A new wave of African debt crises?
With the global recession, debt that had seemed manageable is now unsustainable. Of China’s 15 big clients in Africa, eight are in or at high risk of debt distress according to the IMF. In response, the G20 has called for a moratorium on principal and interest payments for all official debt for 77 developing countries. China joined this declaration, the first time that it participated in debt relief from the inside rather than working in parallel. Thirteen of China’s 15 big clients in Africa are included in this relief (Egypt and South Africa are not included in the G20 initiative as their incomes are too high), so this is a substantial contribution from China. However, the moratorium is just a small first step. It does not provide any reduction in the net present value of debt: interest will accrue and will be payable, along with principal, after December 31, 2020. There is a slight chance the global recession will be brief and the recovery strong, in which case this modest initiative may be sufficient. But it is much more likely that global recovery will be prolonged and that many countries will need debt reduction through a combination of lower interest rates, longer repayment periods, and/or haircuts.
It is likely that the traditional Western donors will insist that China participates formally; otherwise there is a risk that debt relief from the West simply repays Chinese loans. African countries that need debt relief to free up resources for social spending will also expect China to participate. It will be a challenge for China to manage this. There is already grumbling on social media that China is going to have to foot the bill; plus Chinese banks are in weak positions with excessive non-performing loans and a still weak economy. Meanwhile, the big problem with debt relief is not going to be China, it’s going to be the private sector. The World Bank debt statistics show that 31% of Africa’s external debt is held by private bondholders, nearly twice China’s 17% share. Normally private creditors are expected to participate in debt relief through the London Club. It used to be relatively easy administratively in that the creditors were a few big international banks. But now the creditors are myriad bondholders, including big institutional investors but also vulture funds and individuals. In the recent case of Argentina, many private bondholders held out for full repayment, suing Argentina in Western courts and seizing assets.

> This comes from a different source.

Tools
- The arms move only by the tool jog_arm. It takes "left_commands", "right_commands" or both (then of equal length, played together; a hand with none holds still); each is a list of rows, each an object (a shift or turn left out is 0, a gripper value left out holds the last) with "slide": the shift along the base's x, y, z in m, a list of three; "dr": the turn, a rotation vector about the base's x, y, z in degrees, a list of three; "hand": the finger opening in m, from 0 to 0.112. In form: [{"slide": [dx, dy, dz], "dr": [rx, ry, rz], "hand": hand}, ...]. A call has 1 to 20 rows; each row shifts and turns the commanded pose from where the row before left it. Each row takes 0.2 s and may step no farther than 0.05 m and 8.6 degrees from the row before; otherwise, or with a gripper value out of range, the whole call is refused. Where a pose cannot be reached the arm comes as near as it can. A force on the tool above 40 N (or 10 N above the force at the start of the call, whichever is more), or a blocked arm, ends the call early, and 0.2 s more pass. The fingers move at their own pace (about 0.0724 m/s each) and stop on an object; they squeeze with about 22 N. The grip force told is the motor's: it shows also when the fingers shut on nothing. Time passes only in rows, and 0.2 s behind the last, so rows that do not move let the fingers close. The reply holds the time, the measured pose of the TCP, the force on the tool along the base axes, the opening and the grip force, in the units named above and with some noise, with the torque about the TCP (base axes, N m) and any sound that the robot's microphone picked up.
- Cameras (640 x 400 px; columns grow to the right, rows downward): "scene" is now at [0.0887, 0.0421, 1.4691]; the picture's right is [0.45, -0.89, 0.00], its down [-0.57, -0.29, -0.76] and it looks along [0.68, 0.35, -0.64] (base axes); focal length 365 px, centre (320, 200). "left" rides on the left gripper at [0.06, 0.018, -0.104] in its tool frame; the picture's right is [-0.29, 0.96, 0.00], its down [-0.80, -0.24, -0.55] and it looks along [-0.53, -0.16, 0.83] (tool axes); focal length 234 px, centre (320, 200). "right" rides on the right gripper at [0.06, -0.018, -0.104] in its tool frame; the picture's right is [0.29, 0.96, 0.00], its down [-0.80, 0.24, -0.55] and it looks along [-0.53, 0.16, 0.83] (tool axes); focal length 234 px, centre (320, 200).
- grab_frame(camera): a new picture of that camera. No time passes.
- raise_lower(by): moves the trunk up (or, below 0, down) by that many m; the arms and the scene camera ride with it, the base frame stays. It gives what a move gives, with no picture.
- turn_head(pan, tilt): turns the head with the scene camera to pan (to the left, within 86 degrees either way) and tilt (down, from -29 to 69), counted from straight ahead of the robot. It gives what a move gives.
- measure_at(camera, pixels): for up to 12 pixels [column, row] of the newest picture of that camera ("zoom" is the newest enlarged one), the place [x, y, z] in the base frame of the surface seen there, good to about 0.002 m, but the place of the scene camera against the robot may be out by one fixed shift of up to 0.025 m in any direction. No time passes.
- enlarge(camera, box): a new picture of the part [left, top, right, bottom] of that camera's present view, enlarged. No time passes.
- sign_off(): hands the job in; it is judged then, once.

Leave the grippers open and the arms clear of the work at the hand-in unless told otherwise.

In this situation it makes sense for China to work more closely with the IMF and the Paris Club. It is unlikely that a go-it-alone strategy will yield a better economic outcome for China; plus, much of its effort is aimed at making friends and earning goodwill. If China is the obstacle to smooth debt relief and a resumption of growth in Africa, then not only is China unlikely to get repaid, it will have made enemies along the way. While relations between China and the US are very poor at the moment, hopefully these two giants can cooperate on debt relief and financial aid for Africa.